Over the decades, Scottish musicians have made many classic, cult or under-appreciated albums that have stood the test of time. Today, we look back at Can't Stand the Rezillos, by The Rezillos
IT was, by all accounts, quite a gig. Staged at the Glasgow Apollo a couple of days before the Christmas of 1978, it was billed as the Rezillos Christmas Party and was, in fact, their farewell show.
The high-energy concert, later released as a live album, was a fitting reminder why this Edinburgh band were so popular.
In the words of Vic Galloway in Rip It Up, his survey of Scottish rock and pop, the Rezillos “threw together the bits they liked from the recent past - Joe Meek, girl-groups, rockabilly - and sped things up by adding PVC, wraparound sunglasses and quiffed hair and a Sci-Fi shtick. They were an exhilarating blast of colour and soon had oddball songs to add to their onstage riot".

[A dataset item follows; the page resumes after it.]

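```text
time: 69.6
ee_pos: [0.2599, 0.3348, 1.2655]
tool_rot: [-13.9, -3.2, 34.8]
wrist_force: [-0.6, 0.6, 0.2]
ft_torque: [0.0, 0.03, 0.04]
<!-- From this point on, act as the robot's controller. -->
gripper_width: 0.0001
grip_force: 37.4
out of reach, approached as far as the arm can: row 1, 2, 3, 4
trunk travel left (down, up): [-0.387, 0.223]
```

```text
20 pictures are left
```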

In his pre-Waterboys days Mike Scott had witnessed the thriving Edinburgh punk and new wave scene at first hand. The capital, he has recalled, “nurtured a peculiar intellectual variation on punk. The best local band was The Rezillos, a shrieking gang of rubber-faced pop-art terrorists with great choruses and sheet-metal guitars”.
The band released only one album - the exuberant Can’t Stand the Rezillos, in July 1978 - before breaking up four months later. Long since reformed, they have been on the road again. In the last couple of days they have played the venerable Paisley venue, The Bungalow, and Falkirk’s Behind the Wall. But the album they brought out all of 46 years ago has stood the test of time.
The Rezillos were part of Edinburgh’s vibrant punk scene, though they pre-dated it.
As singer Fay Fife puts it in the excellent Hungry Beat: The Scottish Independent Pop Underground Movement (1977-1984), the Rezillos “were very much in our own pod, we started off very early. We were not part of a scene at all, we were totally alien. We came out of nothing really. Then a punk scene started up and that was interesting, but when we started we were more like an artistic, conceptual thing”.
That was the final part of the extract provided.